[START GIVEN INFORMATION]
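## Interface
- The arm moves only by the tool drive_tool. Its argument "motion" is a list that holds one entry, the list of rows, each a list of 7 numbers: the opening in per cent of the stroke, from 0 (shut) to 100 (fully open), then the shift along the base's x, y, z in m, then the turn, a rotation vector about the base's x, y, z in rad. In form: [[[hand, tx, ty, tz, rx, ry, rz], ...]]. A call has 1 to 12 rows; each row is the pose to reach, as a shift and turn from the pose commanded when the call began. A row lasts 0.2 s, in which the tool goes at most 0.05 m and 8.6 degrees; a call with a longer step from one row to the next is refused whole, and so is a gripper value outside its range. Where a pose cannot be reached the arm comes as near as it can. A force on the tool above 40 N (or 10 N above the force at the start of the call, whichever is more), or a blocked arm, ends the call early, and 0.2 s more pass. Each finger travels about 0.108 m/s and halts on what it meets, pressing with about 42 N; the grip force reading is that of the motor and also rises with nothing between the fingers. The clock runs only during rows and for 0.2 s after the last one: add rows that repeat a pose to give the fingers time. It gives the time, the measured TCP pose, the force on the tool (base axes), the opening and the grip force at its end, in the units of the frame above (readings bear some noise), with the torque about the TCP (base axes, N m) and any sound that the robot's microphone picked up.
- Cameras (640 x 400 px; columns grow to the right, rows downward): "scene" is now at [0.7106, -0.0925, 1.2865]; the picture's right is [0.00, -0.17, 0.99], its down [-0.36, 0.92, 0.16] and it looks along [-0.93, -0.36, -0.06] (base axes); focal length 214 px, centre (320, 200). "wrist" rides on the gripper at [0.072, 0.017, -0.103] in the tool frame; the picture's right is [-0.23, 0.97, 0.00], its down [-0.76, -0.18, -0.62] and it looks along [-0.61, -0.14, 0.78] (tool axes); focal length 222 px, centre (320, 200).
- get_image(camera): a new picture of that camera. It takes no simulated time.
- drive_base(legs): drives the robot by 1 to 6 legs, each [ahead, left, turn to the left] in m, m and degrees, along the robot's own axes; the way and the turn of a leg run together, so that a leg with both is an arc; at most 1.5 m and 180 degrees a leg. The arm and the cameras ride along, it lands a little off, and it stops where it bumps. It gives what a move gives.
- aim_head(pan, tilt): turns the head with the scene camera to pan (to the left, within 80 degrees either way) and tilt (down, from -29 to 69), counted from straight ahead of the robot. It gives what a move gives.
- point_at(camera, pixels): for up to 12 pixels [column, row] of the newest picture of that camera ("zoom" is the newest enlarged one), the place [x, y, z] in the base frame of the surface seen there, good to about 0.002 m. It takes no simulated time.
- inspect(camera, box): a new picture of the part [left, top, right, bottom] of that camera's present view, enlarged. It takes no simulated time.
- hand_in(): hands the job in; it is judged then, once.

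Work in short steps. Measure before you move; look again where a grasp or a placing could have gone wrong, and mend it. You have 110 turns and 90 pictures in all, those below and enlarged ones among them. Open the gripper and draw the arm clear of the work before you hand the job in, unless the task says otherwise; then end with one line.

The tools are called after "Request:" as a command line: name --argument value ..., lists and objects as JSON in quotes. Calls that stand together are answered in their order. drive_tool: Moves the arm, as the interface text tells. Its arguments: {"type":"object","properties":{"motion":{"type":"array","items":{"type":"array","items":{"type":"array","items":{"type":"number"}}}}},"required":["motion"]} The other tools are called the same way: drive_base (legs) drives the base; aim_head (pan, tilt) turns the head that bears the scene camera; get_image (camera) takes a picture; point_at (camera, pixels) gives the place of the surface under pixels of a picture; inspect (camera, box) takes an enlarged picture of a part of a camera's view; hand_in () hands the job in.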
[END GIVEN INFORMATION]
[START SOURCE]
This is a guide to the double-starred readings that will be on the exam.
Hirschman, A., 1986, Rival Views of Market Society and Other Recent Essays. New York: Viking ch.5: Rival Views of Market Society, pp. 105-41
- Covers different organizations of economy:
- Subsistence
- Fuedal
- Capitalism
- Interpretation and evaluation of capitalism is historically contingent
- “The idea that the social order – intermediate between the fortituitous and the unchangeable – may be an important cause of human unhappiness became widespread only in the modern age” (105)
- Idea of changing social order to increase happiness is modern
- Coincides with idea that human actions can have unintended consequences
- Arguments rooted in existance
- Precedence of embededness
- Capitalism evocative (simple models implausible)
- Response based/dialectec transformation theory
- The Doux-Commerce Thesis: commerce is a civiling agent of considerable power and range
- According to Hume and Smith, fosters industriousness and assiduity, frugality, punctuality, and probity)
- Market becomes cetral positon for the satisfaction of human wants
- The Self-Destruction Thesis: capitalist society tends to undermine moral foundations on which society must rest
- Appeals to individual self-interest over collective interest (Capitalism has within it the seeds of its own destruction)
- Capitalism throttles all other institutions (commodifies everything)
- Eclipse of the doux-commerce thesis
- Doux-commerce questioned and set aside in the latte rpart of the 18th century (industrialism wreaked havoc)
- Durkheim appears to generate a neo-doux commerce thesis, but is aware that any esnse of harmony generated by the division labor was an unintended consequence (superficial at best)
- The Fuedal Shackles Thesis
- Contends that the capitalist revolution was never finished, left hanging as bourgeoisie market-bearers bowed to the demands of aristocrats and traditional authority figures
- Less than fully mature capitalist system (peripheral nations from World Systems theory – these theorists will try and explain why capitalism never matured)
- American exceptionalism: America came into being without the confines of a feudal past (also a curse according to Hartz – less ideological diversity)
- This is a survey of different conceptions of capitalism – a coherant but complex analytic (tableau ideologique)
Granovetter, M., 1985, “Economic Action and Social Structure”, American Journal of Sociology 91(3):481-510
- Rejects “over-socialized” view of some sociologists who think that choice is meaningless but also rejects the “under-socialized” view of economists who think that morals and values are not important
- Creates concept of “embeddedness” – that economic action is “inside” social relations (i.e. larger structure provides opportunities and creates incentives)
- Uses the term “social networks” – and many attendant measures – to describe aspect of social structure that affects economic outcomes
- Institution is durable way of doing things at national level (different from Stinchcombe, DiMaggio, and Powell, Scott, and Meyer and Rowan conceptions of institution)
Akerlof, G., 1982, “Labor Contracts as Partial Gift Exchange,” Quarterly Journal of Economics 97:543-69
- Economics piece: notices that people work more than required, conceptualizes “gifts” to firm
- Gift in the sense of Mauss
- Models gift giving in wage contracts
- Conclusion: labor contracts are partial gift exchanges
- Wages determined by and influence worker’s effort and worker’s effort determined by norms (exchange)
Geertz, C., 1978. “The Bazaar Economy,” American Economic Review, May: 28-32
- Focus on the role of information, communication, and knowledge in exchange processes (through bazaars)
[END SOURCE]
_WHAT TO DO:_ Please copy out the portion of the source from "- Durkheim appears" to "analytic (tableau ideologique)" without changes.

_OUTPUT FOR THIS TASK:_
- Durkheim appears to generate a neo-doux commerce thesis, but is aware that any esnse of harmony generated by the division labor was an unintended consequence (superficial at best)
- The Fuedal Shackles Thesis
- Contends that the capitalist revolution was never finished, left hanging as bourgeoisie market-bearers bowed to the demands of aristocrats and traditional authority figures
- Less than fully mature capitalist system (peripheral nations from World Systems theory – these theorists will try and explain why capitalism never matured)
- American exceptionalism: America came into being without the confines of a feudal past (also a curse according to Hartz – less ideological diversity)
- This is a survey of different conceptions of capitalism – a coherant but complex analytic (tableau ideologique)